The man’s name is Felipe Vargas, he is buried in Section F, almost in the exact middle of the section, and his headstone looks like just one of many identical white headstones in the same area. While taking his picture, I saw his unit name, Benevides Regiment, Texas Cavalry. I pulled Vargas’s file and we have precious little information on him. We know he was present with his unit at the Confederate surrender, but his unit was surrendered some 600 miles from where Benvides’s regiment was stationed. General E.K. Smith surrendered the unit on paper in New Orleans, but Benevides’s Regiment was in Laredo when Smith surrendered them. The unit served along the Texas border with Mexico during the entire war. Vargas served from the founding of the unit until the surrender. He was an immigrant, like virtually every other Texan in the 1800s. He was born in 1832 and moved to Texas when he was twenty or twenty two in the early 1850s. He lived in Bexar County for 40 years and worked as a tailor before he was admitted to the Confederate Home in Austin. He died in 1920. That’s pretty much the limit of our knowledge of Felipe Vargas.

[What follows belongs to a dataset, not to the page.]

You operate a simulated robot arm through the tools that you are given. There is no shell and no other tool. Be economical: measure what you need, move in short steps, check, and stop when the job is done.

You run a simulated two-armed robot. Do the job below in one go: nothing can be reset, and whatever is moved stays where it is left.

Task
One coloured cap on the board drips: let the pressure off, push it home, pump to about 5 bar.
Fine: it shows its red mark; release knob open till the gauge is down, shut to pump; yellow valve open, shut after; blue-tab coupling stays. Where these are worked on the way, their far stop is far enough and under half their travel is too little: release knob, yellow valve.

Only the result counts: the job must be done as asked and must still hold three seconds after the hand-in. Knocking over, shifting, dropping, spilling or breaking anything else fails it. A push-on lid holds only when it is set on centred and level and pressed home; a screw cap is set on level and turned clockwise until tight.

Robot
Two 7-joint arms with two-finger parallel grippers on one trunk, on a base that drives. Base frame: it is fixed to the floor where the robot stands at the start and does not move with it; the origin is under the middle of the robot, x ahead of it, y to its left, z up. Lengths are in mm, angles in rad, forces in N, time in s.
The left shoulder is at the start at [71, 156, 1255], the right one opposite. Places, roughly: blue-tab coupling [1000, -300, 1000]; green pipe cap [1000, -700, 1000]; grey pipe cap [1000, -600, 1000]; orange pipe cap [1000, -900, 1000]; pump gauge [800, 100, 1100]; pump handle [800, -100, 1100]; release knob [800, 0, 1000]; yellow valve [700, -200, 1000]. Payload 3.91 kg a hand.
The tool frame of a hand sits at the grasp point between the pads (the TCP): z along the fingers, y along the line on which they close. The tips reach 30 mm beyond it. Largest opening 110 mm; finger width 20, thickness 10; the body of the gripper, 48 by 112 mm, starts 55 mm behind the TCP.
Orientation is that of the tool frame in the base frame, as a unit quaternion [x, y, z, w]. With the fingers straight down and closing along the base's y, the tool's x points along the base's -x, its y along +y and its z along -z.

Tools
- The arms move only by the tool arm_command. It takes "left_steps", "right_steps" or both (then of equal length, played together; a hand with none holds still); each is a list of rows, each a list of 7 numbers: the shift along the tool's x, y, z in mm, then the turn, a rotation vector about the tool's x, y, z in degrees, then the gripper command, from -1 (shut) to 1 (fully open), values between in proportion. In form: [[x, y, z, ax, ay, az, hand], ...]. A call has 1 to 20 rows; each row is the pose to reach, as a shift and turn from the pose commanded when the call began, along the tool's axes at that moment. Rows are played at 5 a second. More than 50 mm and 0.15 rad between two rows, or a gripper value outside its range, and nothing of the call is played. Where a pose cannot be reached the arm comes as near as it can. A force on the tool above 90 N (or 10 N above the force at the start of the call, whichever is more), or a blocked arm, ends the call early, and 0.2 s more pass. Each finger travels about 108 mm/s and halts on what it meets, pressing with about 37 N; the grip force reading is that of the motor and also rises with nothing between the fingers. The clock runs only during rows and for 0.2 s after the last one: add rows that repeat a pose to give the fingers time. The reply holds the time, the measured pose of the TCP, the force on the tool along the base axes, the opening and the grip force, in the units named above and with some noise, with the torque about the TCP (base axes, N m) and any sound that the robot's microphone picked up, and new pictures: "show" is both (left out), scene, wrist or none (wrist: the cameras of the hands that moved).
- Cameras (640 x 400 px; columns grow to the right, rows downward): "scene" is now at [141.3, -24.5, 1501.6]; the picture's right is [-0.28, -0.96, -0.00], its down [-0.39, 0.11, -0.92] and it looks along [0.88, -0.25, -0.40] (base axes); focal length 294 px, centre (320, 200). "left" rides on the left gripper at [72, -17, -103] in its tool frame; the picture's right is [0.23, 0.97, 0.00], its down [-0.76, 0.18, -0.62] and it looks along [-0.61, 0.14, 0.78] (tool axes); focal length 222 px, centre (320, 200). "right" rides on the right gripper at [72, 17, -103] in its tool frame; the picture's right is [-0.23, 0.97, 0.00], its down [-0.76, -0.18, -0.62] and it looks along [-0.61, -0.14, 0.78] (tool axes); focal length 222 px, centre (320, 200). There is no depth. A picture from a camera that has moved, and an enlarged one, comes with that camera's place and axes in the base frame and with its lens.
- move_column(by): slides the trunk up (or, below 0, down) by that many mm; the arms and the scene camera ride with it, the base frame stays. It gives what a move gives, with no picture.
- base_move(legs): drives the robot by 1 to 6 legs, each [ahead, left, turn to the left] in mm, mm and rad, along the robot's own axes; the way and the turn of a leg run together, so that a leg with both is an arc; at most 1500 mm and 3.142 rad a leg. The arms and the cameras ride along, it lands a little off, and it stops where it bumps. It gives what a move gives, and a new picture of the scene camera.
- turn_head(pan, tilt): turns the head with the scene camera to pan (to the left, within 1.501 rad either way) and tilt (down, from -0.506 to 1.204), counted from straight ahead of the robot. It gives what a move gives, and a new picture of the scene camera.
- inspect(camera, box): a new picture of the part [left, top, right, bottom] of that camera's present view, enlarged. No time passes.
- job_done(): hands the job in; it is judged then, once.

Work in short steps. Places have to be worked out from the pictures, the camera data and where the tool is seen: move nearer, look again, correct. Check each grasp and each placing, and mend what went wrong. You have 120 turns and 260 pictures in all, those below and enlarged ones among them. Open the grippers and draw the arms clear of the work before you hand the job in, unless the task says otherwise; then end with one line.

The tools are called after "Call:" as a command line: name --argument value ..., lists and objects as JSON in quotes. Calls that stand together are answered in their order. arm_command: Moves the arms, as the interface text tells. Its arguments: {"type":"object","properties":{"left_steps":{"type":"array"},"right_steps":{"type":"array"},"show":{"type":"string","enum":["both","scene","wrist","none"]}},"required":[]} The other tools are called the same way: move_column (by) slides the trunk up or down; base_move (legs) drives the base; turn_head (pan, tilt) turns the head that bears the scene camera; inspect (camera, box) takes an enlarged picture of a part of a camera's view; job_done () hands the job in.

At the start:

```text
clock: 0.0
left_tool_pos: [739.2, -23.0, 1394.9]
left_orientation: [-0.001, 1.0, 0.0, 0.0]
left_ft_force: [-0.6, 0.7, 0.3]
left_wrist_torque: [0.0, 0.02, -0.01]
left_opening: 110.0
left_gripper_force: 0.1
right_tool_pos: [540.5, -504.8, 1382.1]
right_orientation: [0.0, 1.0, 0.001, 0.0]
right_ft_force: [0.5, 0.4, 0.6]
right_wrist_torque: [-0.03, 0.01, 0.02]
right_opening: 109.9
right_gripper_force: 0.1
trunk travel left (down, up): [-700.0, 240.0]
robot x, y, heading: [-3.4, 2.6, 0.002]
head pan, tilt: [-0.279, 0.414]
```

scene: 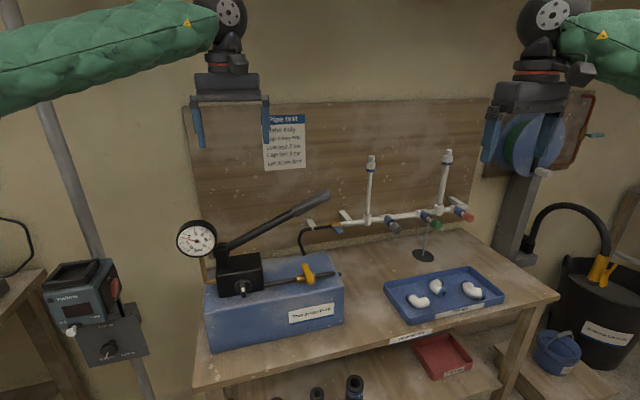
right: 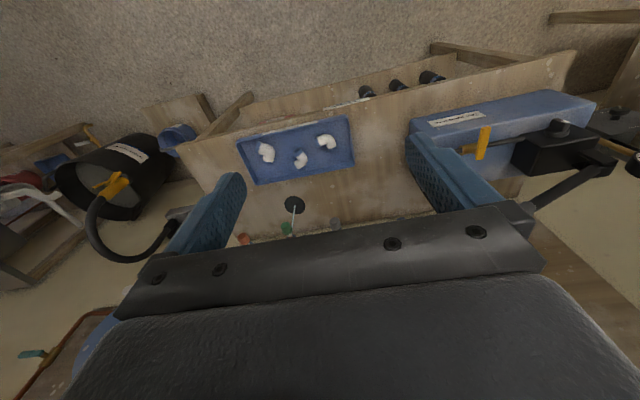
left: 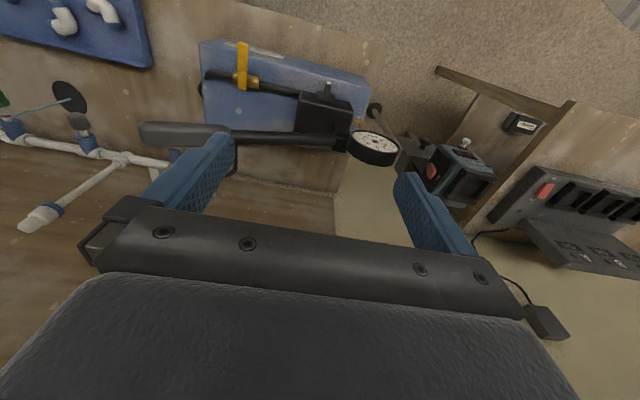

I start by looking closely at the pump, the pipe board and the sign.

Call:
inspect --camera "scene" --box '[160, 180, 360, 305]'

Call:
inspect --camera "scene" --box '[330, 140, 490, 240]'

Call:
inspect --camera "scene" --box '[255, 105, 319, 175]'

What’s better known is the story of his unit, a part of Texas history that gets lost during history class. The unit was led by the former mayor of Laredo, Colonel Santos Benevides, who was the highest ranking Hispanic officer in the Confederacy. His role in the War was just as much about guarding the border against bandits and Indian attacks as it was fighting against the Union. Santos fought Juan Cortina during the Second Cortina War in 1861, driving him out of Texas and into Mexico. After that, he patrolled the border with a single-minded ferocity. Benavides believed in a form of state’s rights, but he really thought the regional or local authority better than the national authority or the state authority. This was in direct opposition to Edmund J. Davis, a Union loyalist and Texan who offered Benevides a generalship in the U.S. Army just after secession.  Benevides turned it down. In an ironic twist, Benevides’s most shining moment in the Civil War came at Davis’s expense. Davis attempted to take Laredo with his First Texas Cavalry and Benevides defended it with anywhere from 20 to 42 men. Benevides, with help from Felipe Vargas and the other men of his unit, successfully drove off Davis and the First Texas Cavalry.

Davis was elected governor of Texas in 1869 and was buried at the State Cemetery when he died. Davis has the tallest monument in the Cemetery, a gray granite spire some twenty-five feet high. Two hundred yards from the governor and quite a ways down from Republic Hill and Davis is Felipe Vargas, a tailor from Bexar County who helped defeat the governor and his almost anonymous headstone.